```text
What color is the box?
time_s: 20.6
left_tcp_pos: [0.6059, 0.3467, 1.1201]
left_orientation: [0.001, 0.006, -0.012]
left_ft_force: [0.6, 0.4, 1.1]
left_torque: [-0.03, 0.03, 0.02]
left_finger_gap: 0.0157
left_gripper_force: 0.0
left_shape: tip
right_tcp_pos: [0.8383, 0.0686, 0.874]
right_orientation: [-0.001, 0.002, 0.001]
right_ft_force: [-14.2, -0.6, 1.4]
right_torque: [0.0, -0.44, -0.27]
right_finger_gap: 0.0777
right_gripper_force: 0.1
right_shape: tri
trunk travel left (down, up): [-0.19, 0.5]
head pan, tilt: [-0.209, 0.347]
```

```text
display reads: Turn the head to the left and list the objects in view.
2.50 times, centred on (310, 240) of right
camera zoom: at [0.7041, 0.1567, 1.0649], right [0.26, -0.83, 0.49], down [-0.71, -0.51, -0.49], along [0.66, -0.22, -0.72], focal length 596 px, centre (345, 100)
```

* _QUOTED TEXT_:
Well, does this go along with our motif?
For the program?
- Uh, actually, no.
- [Larry laughs] - Chickens eat corn, see?
And that's why we have all this... - That's it, that's it.
- We hate to tell.
- In actuality, what we did is we switched the programs on poor Doris, and didn't tell her!
[laughs] - Oh!
- So this kind of goes with either a previous or a following show, I'm not sure which.
- Yeah.
We did corn last week.
[both laugh] - So anyway, we do that occasionally just to keep things lively down here.
We switch things around a little bit.
- So she can feel like she's actually running the show.
- [Larry laughs] - She really is!
- She came, and she was shakin' her fist at me down the hall a while ago as I was... - And I mean, she's got all this delicious popcorn and this is just wonderful.
- [laughing] Now that she's just totally humiliated herself.
This is pretty!
- Mm-hmm.
- Look at this.
This is some real, honest-to-goodness corn!
Now look at that.
Isn't that beautiful?
LABAN: Mm-hmm.
- It's Indian corn.
LABAN: Mm-hmm.
LARRY: It really is purple, and, and uh, yellow, and all sorts.
LABAN: We should make some.
LARRY: Well, we, shucks.
LABAN: Mm-hmm.
- See, it's got shucks on it.
- Aw, shucks!
- All right.
What now?
- "Dear Sir, please send me your recipe for meatballs "and, uh, Sweden salad.
"It sounds like it would be very good for my party "I am going to have this year.
"I am sending you an envelope, a self-addressed.
Thank you."
And it's from Louise Price in Benton, Virginia.
- Well, Louise, I hope you like it!
Some lady in the bank laid me out about that very recipe today.
Said it was the worst thing she ever ate in her life!
So I don't know.
- [Laban laughs] - Uh, I'm just warning you.
LABAN: Well, stay out of banks!
- And, and then she short-changed me!
[both laugh] And she threatened to come and short-change me at home!
Well, Mary Driscoll of Roanoke, Virginia.
Oh, Mary writes occasionally, says we watch you every Saturday you are on, and sometimes Saturdays you aren't.
Nah, she doesn't say that at all.
"We like all the fun and all the good things "you show us how to cook.
Keep up the good work!"
Elizabeth-- is that Elizabeth and Mary Driscoll?
LABAN: Mm-hmm.
- I believe that is, and they're from right here in Roanoke, Virginia.
- Well, here's a great one from Lou Herndon, in Bristol, Virginia.
She said, "Dear Laban and Larry, I just do not miss your show, "period.
"You both are absolutely G-R-E-A-T!
"If, for some reason, I have to miss it on a Saturday, "I catch it at a, on Sunday.
"Most of the time, I watch it twice.
"Tell the old biddy in Richmond if she wants to see something "really bad, to tune into The Celebrity Chef and leave your show alone!"
[laughs] She goes on and on and on, and she says, "As far as I'm concerned, "you can drop your dish towel, eat out of the pot, "spill things on the floor, "I don't know of any cooks who don't.
"You can even scratch if you want to, "and I don't mean the lottery!
As long as you are discreet about it."
[laughs] - Oh, my heavens!
My, my, my.
- Thank you!

* _THE TASKS_:
(a) Set down the quoted text as it stands from "- Aw, shucks!" to "you like it!", and nothing more.
(b) How does the quoted text go on? Write the next part.

* _OUTPUTS FOR THE TASKS_:
(a)
- Aw, shucks!
- All right.
What now?
- "Dear Sir, please send me your recipe for meatballs "and, uh, Sweden salad.
"It sounds like it would be very good for my party "I am going to have this year.
"I am sending you an envelope, a self-addressed.
Thank you."
And it's from Louise Price in Benton, Virginia.
- Well, Louise, I hope you like it!

(b)
- "Dear Laban and Larry, I wish you would cook up some homemade biscuits."
I'm sorry you even mentioned this, because what you're about to explain uh, could be, uh, from my kitchen.
"Every time I do it, "the outside is harder than my driveway.
"I can't get the same consistency.
"I don't know if I'm using too much buttermilk "or not enough lard or flour.
Maybe it's my flour."
And mentions the name, ha-ha!
"Maybe I need to use" another name, it says here.
"I would appreciate it if you could help me and I, I know my teeth would thank you."
From Andy Gilley of Ridgeway, Virginia.
Well, I don't, I'm not a good biscuit maker, so I can't tell you what you're doing wrong.
LABAN: I'm not a great one either, but it could be your oven's too hot and maybe you're turning it on to the temperature called for in the recipe, but your oven is out of calibration.
LARRY: Well, Lord, it is operating... - As opposed to outta North Dakota.
[laughs] - Which means that it is operating well outside the parameters... LABAN: Mm-hmm.
- ...which have been set up for it.
- Oh!
You've been going to some weather forecast school!
- [Larry sighs] - All right, now.
Mrs., uh, it looks like Frieda H. Daisy, but it could be Dalton.
She said she bumped into you at some program.
LARRY: Into me?
- With Edwin Newman.
LARRY: Oh!
- Has sent us these two fine spatulas, and... - [Larry laughs] - ...we appreciate it very much.
You know, we always, we can use all the help we can get 'cause we have no budget for cooking stuff.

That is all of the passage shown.